━━━━━ SUPPLIED INFORMATION ━━━━━

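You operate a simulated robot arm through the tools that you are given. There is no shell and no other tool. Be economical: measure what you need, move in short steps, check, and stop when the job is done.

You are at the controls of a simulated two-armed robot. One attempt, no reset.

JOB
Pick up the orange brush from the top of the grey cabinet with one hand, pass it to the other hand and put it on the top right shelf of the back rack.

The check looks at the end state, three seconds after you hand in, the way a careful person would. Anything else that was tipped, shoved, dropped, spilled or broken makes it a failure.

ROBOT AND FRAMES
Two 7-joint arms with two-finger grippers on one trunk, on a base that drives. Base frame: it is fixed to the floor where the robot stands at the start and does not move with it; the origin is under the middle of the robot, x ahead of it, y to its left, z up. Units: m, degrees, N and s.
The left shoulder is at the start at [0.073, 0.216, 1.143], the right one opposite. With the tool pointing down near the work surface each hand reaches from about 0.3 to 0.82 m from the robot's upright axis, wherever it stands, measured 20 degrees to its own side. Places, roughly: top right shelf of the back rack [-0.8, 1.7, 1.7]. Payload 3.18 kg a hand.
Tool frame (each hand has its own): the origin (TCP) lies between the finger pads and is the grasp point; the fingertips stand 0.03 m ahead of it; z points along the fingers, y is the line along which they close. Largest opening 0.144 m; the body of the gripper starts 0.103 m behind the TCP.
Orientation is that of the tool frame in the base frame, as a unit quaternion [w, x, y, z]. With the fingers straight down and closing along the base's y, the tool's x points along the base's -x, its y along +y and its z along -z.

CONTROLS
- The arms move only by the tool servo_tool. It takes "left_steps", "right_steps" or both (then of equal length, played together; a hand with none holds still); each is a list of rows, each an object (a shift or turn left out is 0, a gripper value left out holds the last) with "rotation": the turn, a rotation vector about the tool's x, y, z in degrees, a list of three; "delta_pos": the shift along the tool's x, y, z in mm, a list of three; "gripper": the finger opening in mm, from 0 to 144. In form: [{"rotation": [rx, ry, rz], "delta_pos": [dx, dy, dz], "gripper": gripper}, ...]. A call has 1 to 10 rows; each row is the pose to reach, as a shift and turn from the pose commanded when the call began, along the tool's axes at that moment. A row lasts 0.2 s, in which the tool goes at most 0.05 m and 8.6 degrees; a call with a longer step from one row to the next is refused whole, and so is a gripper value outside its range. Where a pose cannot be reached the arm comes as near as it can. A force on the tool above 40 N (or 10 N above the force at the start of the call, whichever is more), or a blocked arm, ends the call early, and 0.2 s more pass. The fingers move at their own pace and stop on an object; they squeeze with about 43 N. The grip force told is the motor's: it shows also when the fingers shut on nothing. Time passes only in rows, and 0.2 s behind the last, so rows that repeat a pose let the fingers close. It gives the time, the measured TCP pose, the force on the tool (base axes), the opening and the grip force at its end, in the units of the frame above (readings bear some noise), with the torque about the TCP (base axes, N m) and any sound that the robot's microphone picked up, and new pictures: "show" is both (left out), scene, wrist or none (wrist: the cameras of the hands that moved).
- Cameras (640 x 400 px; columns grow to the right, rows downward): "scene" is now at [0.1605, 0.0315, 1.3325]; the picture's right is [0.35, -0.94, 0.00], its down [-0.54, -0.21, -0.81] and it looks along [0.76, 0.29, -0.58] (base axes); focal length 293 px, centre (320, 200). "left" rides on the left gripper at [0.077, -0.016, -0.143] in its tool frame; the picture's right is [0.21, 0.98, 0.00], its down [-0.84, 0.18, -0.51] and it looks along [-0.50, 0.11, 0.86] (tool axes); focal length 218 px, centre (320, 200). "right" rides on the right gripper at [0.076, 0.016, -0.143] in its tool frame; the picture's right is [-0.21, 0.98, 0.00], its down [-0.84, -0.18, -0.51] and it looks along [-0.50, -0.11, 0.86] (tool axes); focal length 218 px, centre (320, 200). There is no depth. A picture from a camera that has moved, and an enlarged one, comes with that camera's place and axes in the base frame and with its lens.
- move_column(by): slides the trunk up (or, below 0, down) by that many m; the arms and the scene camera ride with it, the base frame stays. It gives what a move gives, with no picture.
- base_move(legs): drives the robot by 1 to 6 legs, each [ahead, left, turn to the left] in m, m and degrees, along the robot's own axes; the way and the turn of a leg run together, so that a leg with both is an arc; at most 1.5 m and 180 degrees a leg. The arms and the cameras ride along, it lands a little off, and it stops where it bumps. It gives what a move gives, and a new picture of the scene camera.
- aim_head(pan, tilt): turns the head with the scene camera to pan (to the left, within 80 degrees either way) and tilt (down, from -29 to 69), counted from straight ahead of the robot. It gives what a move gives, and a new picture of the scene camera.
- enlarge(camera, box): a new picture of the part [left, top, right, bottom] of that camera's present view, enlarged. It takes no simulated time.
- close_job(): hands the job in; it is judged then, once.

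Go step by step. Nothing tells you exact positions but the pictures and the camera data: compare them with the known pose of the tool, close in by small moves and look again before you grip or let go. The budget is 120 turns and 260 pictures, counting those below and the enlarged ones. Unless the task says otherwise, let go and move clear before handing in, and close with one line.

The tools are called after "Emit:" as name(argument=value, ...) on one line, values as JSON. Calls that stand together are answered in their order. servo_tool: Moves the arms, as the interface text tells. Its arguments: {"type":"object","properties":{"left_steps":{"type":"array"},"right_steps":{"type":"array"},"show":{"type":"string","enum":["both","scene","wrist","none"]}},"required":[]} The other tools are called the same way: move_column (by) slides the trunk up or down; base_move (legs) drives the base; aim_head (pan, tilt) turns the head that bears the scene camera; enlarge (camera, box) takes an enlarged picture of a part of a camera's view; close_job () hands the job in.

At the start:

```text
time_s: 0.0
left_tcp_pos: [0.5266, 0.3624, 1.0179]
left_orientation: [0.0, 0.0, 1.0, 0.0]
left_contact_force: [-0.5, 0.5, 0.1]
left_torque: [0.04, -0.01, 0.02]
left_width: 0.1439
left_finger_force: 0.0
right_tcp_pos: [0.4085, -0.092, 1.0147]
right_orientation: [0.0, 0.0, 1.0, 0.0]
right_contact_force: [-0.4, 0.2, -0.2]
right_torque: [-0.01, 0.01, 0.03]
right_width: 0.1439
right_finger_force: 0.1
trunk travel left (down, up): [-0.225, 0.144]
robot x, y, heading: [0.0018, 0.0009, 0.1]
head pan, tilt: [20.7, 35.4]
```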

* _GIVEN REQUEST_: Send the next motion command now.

━━━━━

Filter out all lines lacking the word "rack" and copy the rest.

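Pick up the orange brush from the top of the grey cabinet with one hand, pass it to the other hand and put it on the top right shelf of the back rack.
The left shoulder is at the start at [0.073, 0.216, 1.143], the right one opposite. With the tool pointing down near the work surface each hand reaches from about 0.3 to 0.82 m from the robot's upright axis, wherever it stands, measured 20 degrees to its own side. Places, roughly: top right shelf of the back rack [-0.8, 1.7, 1.7]. Payload 3.18 kg a hand.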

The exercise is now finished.